Title: Chloride-Related Phenomena in Limestone Cement Materials: Effect of Mineral Admixtures and Sulfates
Author(s): Konstantinos Sotiriadis, Eleni Rakanta, Maria Eleni Mitzithra, George Batis, and Sotirios Tsivilis
Publication: Materials Journal
Appears on pages(s): 19-30
Keywords: chloride diffusion; low temperature; mineral admixtures; portland-limestone cement; reinforcement corrosion; sulfates
The development of environmentally friendly cementitious materials, efficient in preventing chloride ingress and decreasing reinforcement corrosion risk, is significantly important for structural applications exposed to corrosive conditions.
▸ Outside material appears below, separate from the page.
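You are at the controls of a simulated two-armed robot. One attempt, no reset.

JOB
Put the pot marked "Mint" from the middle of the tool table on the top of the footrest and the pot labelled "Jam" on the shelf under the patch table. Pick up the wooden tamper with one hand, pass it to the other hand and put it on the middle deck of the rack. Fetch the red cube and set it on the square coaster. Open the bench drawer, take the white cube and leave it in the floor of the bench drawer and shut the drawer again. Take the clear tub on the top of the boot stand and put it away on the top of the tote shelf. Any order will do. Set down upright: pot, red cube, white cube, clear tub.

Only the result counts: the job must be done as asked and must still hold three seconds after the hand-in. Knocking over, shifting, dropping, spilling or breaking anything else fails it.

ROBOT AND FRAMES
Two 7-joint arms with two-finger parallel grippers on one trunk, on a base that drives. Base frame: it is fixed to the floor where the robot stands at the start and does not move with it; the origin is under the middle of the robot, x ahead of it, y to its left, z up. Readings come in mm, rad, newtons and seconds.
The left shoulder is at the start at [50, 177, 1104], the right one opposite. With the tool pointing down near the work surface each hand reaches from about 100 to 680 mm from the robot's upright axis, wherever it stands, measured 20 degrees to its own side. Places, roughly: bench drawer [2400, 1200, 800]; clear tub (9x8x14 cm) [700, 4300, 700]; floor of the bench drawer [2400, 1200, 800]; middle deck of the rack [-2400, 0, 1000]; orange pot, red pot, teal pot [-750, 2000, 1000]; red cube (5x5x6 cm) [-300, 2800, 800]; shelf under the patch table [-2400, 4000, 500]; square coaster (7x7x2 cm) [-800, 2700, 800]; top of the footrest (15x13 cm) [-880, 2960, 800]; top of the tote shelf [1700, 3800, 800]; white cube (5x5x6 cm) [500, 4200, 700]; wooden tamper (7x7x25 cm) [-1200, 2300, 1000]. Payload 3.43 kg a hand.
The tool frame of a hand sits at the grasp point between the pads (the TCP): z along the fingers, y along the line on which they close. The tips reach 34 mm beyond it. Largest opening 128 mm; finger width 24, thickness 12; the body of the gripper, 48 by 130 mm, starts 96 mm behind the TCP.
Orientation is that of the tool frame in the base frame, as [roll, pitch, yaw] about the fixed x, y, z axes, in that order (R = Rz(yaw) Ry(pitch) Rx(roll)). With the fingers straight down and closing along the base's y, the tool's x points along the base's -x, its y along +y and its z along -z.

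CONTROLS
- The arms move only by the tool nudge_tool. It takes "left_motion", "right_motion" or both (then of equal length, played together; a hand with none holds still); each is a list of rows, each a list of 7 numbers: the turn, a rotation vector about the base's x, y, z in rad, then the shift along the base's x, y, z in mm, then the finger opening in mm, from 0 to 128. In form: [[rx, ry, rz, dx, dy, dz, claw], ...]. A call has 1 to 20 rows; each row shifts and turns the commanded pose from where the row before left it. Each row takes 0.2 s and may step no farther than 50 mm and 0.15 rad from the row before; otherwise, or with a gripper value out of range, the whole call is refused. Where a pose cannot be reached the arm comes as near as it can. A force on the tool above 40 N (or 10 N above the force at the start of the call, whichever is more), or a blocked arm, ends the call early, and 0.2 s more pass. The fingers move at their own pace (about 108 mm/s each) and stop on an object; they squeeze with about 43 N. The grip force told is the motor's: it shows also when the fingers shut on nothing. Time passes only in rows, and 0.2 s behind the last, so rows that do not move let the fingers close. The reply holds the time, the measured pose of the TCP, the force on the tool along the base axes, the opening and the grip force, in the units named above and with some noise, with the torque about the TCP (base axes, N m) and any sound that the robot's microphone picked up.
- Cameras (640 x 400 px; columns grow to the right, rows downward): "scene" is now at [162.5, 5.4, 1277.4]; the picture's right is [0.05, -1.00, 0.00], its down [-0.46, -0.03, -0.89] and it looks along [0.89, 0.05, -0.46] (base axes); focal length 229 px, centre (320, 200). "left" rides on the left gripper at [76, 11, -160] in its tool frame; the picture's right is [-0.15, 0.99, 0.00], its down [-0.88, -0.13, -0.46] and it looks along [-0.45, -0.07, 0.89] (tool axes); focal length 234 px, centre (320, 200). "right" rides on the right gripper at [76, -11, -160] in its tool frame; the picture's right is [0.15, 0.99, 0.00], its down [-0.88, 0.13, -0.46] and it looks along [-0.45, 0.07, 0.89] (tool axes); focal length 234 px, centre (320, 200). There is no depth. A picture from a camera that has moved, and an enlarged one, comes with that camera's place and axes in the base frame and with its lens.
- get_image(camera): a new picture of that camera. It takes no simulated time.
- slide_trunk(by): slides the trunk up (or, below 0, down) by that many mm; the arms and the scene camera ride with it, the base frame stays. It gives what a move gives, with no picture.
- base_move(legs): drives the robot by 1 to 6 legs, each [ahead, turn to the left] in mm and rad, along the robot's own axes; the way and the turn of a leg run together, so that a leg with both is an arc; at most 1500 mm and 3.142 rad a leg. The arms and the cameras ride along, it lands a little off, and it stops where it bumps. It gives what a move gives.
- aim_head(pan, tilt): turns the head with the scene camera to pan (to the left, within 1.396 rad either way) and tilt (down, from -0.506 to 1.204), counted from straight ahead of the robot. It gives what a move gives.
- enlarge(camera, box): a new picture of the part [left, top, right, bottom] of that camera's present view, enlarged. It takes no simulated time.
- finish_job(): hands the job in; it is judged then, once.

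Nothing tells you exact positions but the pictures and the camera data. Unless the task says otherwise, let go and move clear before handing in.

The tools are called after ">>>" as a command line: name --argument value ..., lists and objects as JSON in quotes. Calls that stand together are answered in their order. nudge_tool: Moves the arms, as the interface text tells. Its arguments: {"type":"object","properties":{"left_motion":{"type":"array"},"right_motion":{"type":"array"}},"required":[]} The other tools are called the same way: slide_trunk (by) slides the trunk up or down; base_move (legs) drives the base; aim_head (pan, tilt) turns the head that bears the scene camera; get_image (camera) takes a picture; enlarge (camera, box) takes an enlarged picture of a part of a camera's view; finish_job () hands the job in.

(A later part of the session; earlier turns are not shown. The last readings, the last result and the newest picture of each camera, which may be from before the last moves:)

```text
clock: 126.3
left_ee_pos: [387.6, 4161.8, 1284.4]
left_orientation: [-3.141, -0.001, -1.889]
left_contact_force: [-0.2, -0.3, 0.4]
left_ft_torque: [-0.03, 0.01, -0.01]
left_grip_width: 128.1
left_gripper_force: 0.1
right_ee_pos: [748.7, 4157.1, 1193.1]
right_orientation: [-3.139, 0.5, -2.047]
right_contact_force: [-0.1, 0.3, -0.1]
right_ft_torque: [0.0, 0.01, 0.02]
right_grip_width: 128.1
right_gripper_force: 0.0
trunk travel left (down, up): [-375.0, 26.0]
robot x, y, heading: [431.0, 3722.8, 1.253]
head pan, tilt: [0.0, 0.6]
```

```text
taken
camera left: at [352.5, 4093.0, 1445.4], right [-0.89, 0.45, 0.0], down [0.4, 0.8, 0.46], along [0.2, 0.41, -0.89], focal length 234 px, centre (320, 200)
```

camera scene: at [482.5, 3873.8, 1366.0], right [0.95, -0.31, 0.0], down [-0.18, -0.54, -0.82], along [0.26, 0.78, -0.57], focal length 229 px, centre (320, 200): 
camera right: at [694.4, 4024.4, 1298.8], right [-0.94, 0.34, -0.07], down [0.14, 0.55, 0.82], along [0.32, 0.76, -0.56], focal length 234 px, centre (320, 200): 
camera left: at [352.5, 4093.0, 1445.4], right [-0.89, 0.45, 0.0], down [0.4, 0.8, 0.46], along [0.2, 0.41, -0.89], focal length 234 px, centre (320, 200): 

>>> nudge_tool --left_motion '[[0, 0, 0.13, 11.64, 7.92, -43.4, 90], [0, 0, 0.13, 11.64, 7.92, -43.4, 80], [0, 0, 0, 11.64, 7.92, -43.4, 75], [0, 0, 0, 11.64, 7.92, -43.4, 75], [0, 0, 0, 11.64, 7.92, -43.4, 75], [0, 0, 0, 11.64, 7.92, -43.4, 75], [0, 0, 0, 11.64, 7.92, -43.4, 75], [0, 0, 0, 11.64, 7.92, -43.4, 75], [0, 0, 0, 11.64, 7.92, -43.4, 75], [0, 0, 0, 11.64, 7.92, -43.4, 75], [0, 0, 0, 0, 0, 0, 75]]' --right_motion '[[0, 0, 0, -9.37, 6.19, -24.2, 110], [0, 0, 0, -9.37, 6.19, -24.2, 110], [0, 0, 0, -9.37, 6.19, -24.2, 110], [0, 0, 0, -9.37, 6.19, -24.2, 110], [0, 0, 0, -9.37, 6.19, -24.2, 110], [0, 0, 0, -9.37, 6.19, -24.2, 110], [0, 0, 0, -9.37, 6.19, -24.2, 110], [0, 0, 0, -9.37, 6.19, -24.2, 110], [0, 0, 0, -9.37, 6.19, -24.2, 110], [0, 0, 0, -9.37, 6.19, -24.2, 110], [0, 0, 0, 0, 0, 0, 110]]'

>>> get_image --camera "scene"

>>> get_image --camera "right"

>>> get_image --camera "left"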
This paper investigates the effect of natural pozzolana, fly ash, blast-furnace slag, and metakaolin on the behavior of portland-limestone cement concretes and mortars during storage in chloride-sulfate and chloride solutions at 5°C (41°F). Acid- and water-soluble chloride contents, and apparent chloride diffusion coefficients, were determined in concretes. Reinforcement corrosion half-cell potential and current density, mass loss of steel reinforcing bars, and carbonation depth were monitored in mortars. The employment of mineral admixtures decreased chloride ingress and reinforcement corrosion during specimens’ exposure to chloride solution; however, the presence of sulfates in the corrosive environment prevented their improving effect. Mineral admixtures increased chloride binding and the resistance of concrete against chloride diffusion, while they also showed similar efficiency in preventing reinforcement corrosion. Sulfates facilitated chloride ingress, hindered chloride binding, and promoted reinforcement corrosion.